> _SOURCE EXCERPT_
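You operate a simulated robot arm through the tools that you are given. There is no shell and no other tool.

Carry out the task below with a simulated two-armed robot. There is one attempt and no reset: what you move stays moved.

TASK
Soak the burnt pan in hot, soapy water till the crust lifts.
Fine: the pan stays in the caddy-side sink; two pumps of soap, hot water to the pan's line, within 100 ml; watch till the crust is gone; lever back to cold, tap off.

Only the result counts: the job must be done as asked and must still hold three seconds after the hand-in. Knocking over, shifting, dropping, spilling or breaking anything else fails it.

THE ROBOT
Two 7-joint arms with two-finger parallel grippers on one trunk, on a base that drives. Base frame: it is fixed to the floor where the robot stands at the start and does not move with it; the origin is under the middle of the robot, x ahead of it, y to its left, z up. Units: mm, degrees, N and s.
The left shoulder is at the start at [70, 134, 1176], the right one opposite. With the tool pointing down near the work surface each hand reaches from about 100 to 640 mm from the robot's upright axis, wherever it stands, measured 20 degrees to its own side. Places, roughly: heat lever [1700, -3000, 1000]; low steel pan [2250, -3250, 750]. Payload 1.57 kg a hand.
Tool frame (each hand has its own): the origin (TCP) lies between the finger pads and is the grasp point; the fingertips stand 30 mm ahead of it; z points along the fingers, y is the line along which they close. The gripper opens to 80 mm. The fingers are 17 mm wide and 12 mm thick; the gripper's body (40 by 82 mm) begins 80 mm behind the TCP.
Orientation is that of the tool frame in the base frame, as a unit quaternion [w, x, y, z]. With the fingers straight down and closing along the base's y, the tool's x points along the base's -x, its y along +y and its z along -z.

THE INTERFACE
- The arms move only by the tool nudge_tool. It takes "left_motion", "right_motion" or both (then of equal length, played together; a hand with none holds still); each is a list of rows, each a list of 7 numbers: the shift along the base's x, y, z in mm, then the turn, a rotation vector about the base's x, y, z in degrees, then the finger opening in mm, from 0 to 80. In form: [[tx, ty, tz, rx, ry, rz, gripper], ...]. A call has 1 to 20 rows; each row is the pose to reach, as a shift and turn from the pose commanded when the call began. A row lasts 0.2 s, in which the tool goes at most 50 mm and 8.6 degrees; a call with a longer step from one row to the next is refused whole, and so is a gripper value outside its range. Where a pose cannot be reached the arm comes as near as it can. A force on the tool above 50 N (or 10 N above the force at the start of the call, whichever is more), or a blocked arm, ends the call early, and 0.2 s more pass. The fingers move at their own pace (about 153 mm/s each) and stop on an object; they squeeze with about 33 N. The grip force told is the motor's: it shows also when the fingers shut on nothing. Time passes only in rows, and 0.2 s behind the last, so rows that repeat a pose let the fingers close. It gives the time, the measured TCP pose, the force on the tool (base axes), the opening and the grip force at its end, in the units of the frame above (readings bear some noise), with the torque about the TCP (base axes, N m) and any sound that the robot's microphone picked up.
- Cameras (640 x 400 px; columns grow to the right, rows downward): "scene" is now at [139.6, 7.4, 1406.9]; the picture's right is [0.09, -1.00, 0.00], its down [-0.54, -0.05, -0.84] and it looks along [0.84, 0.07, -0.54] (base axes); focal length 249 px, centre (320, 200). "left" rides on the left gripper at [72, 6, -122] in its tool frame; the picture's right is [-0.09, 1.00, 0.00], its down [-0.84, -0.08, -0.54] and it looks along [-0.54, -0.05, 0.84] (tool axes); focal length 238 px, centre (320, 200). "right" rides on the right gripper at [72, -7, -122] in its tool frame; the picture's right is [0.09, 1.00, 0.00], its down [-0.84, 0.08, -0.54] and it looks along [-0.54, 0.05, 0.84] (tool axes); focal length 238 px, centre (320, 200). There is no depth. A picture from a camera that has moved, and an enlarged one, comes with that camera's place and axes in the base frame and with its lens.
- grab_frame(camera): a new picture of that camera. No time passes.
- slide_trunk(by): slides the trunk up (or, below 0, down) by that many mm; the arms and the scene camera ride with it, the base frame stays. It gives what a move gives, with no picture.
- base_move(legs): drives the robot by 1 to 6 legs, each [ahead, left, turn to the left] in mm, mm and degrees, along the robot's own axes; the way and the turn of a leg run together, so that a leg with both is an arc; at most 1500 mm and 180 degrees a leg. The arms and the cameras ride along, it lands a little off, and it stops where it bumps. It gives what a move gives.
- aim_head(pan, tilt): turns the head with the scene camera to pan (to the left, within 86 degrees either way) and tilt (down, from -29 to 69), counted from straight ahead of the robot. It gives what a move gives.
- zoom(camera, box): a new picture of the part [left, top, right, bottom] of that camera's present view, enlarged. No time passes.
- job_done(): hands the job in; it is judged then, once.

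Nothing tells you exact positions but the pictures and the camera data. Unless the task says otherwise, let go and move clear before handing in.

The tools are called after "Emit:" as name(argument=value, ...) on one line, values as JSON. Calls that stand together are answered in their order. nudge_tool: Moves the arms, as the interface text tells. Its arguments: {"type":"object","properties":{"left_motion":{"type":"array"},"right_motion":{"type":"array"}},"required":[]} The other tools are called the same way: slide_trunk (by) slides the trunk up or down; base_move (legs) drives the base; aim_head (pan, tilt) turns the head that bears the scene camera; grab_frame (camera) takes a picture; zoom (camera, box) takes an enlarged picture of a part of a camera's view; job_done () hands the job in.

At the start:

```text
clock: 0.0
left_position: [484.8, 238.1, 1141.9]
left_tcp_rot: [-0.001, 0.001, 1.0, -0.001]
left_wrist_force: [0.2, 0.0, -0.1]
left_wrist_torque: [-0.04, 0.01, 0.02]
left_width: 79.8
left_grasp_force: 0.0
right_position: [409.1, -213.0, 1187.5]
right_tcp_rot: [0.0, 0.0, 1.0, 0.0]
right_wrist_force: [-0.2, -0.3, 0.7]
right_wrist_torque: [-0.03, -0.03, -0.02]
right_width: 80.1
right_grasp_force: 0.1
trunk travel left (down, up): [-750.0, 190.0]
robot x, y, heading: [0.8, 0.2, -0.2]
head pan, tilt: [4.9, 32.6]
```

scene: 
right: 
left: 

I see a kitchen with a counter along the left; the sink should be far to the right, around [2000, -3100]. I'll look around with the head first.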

> _GOAL_
Restate the listing in full, word for word. Return a JSON list in which every string is one line; blank lines are skipped.

> _FINAL ANSWER_
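[
  "You operate a simulated robot arm through the tools that you are given. There is no shell and no other tool.",
  "Carry out the task below with a simulated two-armed robot. There is one attempt and no reset: what you move stays moved.",
  "TASK",
  "Soak the burnt pan in hot, soapy water till the crust lifts.",
  "Fine: the pan stays in the caddy-side sink; two pumps of soap, hot water to the pan's line, within 100 ml; watch till the crust is gone; lever back to cold, tap off.",
  "Only the result counts: the job must be done as asked and must still hold three seconds after the hand-in. Knocking over, shifting, dropping, spilling or breaking anything else fails it.",
  "THE ROBOT",
  "Two 7-joint arms with two-finger parallel grippers on one trunk, on a base that drives. Base frame: it is fixed to the floor where the robot stands at the start and does not move with it; the origin is under the middle of the robot, x ahead of it, y to its left, z up. Units: mm, degrees, N and s.",
  "The left shoulder is at the start at [70, 134, 1176], the right one opposite. With the tool pointing down near the work surface each hand reaches from about 100 to 640 mm from the robot's upright axis, wherever it stands, measured 20 degrees to its own side. Places, roughly: heat lever [1700, -3000, 1000]; low steel pan [2250, -3250, 750]. Payload 1.57 kg a hand.",
  "Tool frame (each hand has its own): the origin (TCP) lies between the finger pads and is the grasp point; the fingertips stand 30 mm ahead of it; z points along the fingers, y is the line along which they close. The gripper opens to 80 mm. The fingers are 17 mm wide and 12 mm thick; the gripper's body (40 by 82 mm) begins 80 mm behind the TCP.",
  "Orientation is that of the tool frame in the base frame, as a unit quaternion [w, x, y, z]. With the fingers straight down and closing along the base's y, the tool's x points along the base's -x, its y along +y and its z along -z.",
  "THE INTERFACE",
  "- The arms move only by the tool nudge_tool. It takes \"left_motion\", \"right_motion\" or both (then of equal length, played together; a hand with none holds still); each is a list of rows, each a list of 7 numbers: the shift along the base's x, y, z in mm, then the turn, a rotation vector about the base's x, y, z in degrees, then the finger opening in mm, from 0 to 80. In form: [[tx, ty, tz, rx, ry, rz, gripper], ...]. A call has 1 to 20 rows; each row is the pose to reach, as a shift and turn from the pose commanded when the call began. A row lasts 0.2 s, in which the tool goes at most 50 mm and 8.6 degrees; a call with a longer step from one row to the next is refused whole, and so is a gripper value outside its range. Where a pose cannot be reached the arm comes as near as it can. A force on the tool above 50 N (or 10 N above the force at the start of the call, whichever is more), or a blocked arm, ends the call early, and 0.2 s more pass. The fingers move at their own pace (about 153 mm/s each) and stop on an object; they squeeze with about 33 N. The grip force told is the motor's: it shows also when the fingers shut on nothing. Time passes only in rows, and 0.2 s behind the last, so rows that repeat a pose let the fingers close. It gives the time, the measured TCP pose, the force on the tool (base axes), the opening and the grip force at its end, in the units of the frame above (readings bear some noise), with the torque about the TCP (base axes, N m) and any sound that the robot's microphone picked up.",
  "- Cameras (640 x 400 px; columns grow to the right, rows downward): \"scene\" is now at [139.6, 7.4, 1406.9]; the picture's right is [0.09, -1.00, 0.00], its down [-0.54, -0.05, -0.84] and it looks along [0.84, 0.07, -0.54] (base axes); focal length 249 px, centre (320, 200). \"left\" rides on the left gripper at [72, 6, -122] in its tool frame; the picture's right is [-0.09, 1.00, 0.00], its down [-0.84, -0.08, -0.54] and it looks along [-0.54, -0.05, 0.84] (tool axes); focal length 238 px, centre (320, 200). \"right\" rides on the right gripper at [72, -7, -122] in its tool frame; the picture's right is [0.09, 1.00, 0.00], its down [-0.84, 0.08, -0.54] and it looks along [-0.54, 0.05, 0.84] (tool axes); focal length 238 px, centre (320, 200). There is no depth. A picture from a camera that has moved, and an enlarged one, comes with that camera's place and axes in the base frame and with its lens.",
  "- grab_frame(camera): a new picture of that camera. No time passes.",
  "- slide_trunk(by): slides the trunk up (or, below 0, down) by that many mm; the arms and the scene camera ride with it, the base frame stays. It gives what a move gives, with no picture.",
  "- base_move(legs): drives the robot by 1 to 6 legs, each [ahead, left, turn to the left] in mm, mm and degrees, along the robot's own axes; the way and the turn of a leg run together, so that a leg with both is an arc; at most 1500 mm and 180 degrees a leg. The arms and the cameras ride along, it lands a little off, and it stops where it bumps. It gives what a move gives.",
  "- aim_head(pan, tilt): turns the head with the scene camera to pan (to the left, within 86 degrees either way) and tilt (down, from -29 to 69), counted from straight ahead of the robot. It gives what a move gives.",
  "- zoom(camera, box): a new picture of the part [left, top, right, bottom] of that camera's present view, enlarged. No time passes.",
  "- job_done(): hands the job in; it is judged then, once.",
  "Nothing tells you exact positions but the pictures and the camera data. Unless the task says otherwise, let go and move clear before handing in.",
  "The tools are called after \"Emit:\" as name(argument=value, ...) on one line, values as JSON. Calls that stand together are answered in their order. nudge_tool: Moves the arms, as the interface text tells. Its arguments: {\"type\":\"object\",\"properties\":{\"left_motion\":{\"type\":\"array\"},\"right_motion\":{\"type\":\"array\"}},\"required\":[]} The other tools are called the same way: slide_trunk (by) slides the trunk up or down; base_move (legs) drives the base; aim_head (pan, tilt) turns the head that bears the scene camera; grab_frame (camera) takes a picture; zoom (camera, box) takes an enlarged picture of a part of a camera's view; job_done () hands the job in.",
  "At the start:",
  "```text",
  "clock: 0.0",
  "left_position: [484.8, 238.1, 1141.9]",
  "left_tcp_rot: [-0.001, 0.001, 1.0, -0.001]",
  "left_wrist_force: [0.2, 0.0, -0.1]",
  "left_wrist_torque: [-0.04, 0.01, 0.02]",
  "left_width: 79.8",
  "left_grasp_force: 0.0",
  "right_position: [409.1, -213.0, 1187.5]",
  "right_tcp_rot: [0.0, 0.0, 1.0, 0.0]",
  "right_wrist_force: [-0.2, -0.3, 0.7]",
  "right_wrist_torque: [-0.03, -0.03, -0.02]",
  "right_width: 80.1",
  "right_grasp_force: 0.1",
  "trunk travel left (down, up): [-750.0, 190.0]",
  "robot x, y, heading: [0.8, 0.2, -0.2]",
  "head pan, tilt: [4.9, 32.6]",
  "```",
  "scene: ",
  "right: ",
  "left: ",
  "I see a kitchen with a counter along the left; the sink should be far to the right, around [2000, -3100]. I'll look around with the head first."
]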